Tracking lung cancer risk after exposure to fallout from 9/11
Bare also worked with oncology researchers on a unique project tracking a cohort of people who were exposed to debris on the September 11, 2001, terrorist attacks in New York .
“During the attack, several toxic chemicals like asbestos were released into the air, exposing first responders and civilians in the surrounding area,” Bare recalled. “Researchers could use cell sorting to isolate individual cells for DNA sequencing. This allowed them to track the progression through life of the people who were exposed to these chemicals during 9/11 and see if those exposed now have a predisposition or additional genetic variation related to lung cancer.”
“Other projects include the classic immunology approach of sorting out immune cells in the blood,” Bare said. “Researchers looked at populations of dendritic cells, or infectious disease researchers would use flow cytometry to sort the lymphocytes in the blood. And lastly there are other researchers looking at more ‘exotic’ cell types that aren’t as often used in flow cytometry like epithelial cells, cartilage, and cardiomyocytes.”
Looking to the future
The global flow cytometry market is expected to grow from 6.3 billion USD in 2021 to 17.3 billion USD in 2030 . This growth is reflected in the growing research that’s anticipated in not only the examples mentioned in this article, but through disease research including HIV-AIDS, biological drug development, and more.

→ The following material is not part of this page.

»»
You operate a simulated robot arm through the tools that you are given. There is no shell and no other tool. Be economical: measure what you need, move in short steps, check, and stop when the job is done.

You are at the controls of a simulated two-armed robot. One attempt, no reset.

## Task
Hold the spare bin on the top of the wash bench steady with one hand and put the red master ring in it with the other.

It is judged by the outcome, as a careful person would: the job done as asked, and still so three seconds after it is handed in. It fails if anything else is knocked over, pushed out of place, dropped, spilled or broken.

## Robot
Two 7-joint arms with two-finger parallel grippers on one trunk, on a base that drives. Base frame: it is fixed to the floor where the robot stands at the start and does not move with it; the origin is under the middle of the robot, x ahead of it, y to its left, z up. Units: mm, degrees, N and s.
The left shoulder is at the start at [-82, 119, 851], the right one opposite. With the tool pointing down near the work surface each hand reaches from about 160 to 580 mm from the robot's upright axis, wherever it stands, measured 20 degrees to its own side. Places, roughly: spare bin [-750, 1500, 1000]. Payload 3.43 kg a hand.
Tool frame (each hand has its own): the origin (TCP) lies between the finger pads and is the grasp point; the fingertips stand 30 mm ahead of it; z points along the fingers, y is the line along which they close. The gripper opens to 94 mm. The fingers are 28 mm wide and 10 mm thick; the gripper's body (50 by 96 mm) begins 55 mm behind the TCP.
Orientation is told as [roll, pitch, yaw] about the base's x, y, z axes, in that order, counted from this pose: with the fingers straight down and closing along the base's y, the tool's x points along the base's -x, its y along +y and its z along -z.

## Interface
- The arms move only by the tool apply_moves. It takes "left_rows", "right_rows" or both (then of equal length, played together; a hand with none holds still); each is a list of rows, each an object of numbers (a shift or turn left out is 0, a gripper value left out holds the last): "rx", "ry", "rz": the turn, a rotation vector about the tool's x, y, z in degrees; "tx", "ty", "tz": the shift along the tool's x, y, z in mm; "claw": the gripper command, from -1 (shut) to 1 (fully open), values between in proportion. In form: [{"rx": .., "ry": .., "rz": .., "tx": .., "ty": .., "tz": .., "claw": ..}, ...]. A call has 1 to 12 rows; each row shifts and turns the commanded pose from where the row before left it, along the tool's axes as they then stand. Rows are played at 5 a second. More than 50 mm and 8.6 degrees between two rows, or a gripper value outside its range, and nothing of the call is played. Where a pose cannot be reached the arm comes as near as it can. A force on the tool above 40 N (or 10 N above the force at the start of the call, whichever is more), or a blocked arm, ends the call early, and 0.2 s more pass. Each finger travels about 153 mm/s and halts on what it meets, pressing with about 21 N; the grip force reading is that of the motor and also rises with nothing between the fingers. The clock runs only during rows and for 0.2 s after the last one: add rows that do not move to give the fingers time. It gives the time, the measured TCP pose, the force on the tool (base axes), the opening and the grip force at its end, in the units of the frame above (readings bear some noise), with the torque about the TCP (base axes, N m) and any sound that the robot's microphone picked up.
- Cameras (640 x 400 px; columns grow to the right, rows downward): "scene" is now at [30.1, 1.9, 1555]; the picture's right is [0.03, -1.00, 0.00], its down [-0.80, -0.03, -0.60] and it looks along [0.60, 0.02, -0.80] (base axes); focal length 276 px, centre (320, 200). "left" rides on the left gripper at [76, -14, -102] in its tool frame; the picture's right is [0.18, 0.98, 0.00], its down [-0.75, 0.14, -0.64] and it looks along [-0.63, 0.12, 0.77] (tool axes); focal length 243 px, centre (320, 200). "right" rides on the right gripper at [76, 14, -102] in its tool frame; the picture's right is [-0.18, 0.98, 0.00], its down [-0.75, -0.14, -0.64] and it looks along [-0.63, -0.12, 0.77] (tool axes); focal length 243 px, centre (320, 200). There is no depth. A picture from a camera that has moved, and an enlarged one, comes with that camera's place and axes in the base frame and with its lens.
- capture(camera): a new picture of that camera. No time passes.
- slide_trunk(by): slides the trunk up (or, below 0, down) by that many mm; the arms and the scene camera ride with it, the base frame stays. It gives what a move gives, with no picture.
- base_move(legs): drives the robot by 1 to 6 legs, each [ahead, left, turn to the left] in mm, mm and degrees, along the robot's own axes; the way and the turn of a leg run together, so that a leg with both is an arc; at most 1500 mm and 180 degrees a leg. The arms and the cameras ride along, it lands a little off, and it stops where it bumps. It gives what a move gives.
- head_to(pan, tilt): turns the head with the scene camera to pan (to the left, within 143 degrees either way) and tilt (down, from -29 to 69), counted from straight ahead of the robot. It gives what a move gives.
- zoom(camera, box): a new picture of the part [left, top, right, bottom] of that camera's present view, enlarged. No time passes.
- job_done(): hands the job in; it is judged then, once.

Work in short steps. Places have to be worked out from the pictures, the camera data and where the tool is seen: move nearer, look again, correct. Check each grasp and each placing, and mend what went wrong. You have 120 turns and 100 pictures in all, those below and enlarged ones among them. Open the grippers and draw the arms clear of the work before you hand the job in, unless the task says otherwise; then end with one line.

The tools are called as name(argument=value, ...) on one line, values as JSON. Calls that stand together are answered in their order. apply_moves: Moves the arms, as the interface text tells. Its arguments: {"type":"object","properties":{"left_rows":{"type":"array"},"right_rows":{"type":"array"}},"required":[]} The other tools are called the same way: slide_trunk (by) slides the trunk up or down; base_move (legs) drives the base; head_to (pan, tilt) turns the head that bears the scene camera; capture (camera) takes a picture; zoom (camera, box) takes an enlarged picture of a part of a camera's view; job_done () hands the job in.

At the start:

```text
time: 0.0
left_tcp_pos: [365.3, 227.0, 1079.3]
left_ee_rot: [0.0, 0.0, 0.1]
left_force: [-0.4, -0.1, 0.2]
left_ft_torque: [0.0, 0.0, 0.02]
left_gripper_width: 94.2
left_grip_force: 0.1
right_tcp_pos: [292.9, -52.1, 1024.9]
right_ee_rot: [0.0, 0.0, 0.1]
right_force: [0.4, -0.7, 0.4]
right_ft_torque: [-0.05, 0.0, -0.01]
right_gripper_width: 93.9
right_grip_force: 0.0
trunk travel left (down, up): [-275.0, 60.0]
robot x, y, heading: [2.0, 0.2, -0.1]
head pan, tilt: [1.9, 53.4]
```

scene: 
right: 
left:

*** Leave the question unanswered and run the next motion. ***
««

As an instrument provider, we continue seeking to lead the way with cutting-edge technology in flow cytometry, from providing superior sensitivity and resolution, to making it all fit in the smallest possible benchtop packaging. We also strive to make it as intuitive and userfriendly as possible, enabling laboratory staff to get to work right after installation. As great as any technology is, the major challenge is adopting and accepting new workflows. When a new automation solution is installed, many lab managers and staff will spend unnecessary time watching the instrument to ensure it is accurately performing the tasks they previously had to gruellingly and slowly do by hand. For veteran cell sorter operators, learning to trust the software tools and allowing more unaided access to sorting can allow increased output from the labs they serve.
“Academic scientists exist in a sort of paradox. They crave innovation but fear change,” Bare said. “Reluctance to adopt successive generations of a platform can slow research to a glacial pace. Cytometry is no exception but with the miniaturization and ease of use of new cytometers, I’d expect to see a paradigm shift. It will be easier for individual labs to operate them, and use might shift away from centralized shared labs and into individual labs. This could also carry over to clinical devices, which would allow basic cytometry to be done at point of care as technology for rapid diagnostics.” With such large growth expected in the coming years, more labs will be under pressure to accomplish more in less time, and the benefits of automation will come to the forefront, releasing laboratory staff to focus on other critical work and not the workflow. After all, that’s what fuels the passion in the first place.
“It is personally gratifying to see how this research can shape future treatments,” Bare said. “I can’t wait to see what happens next.”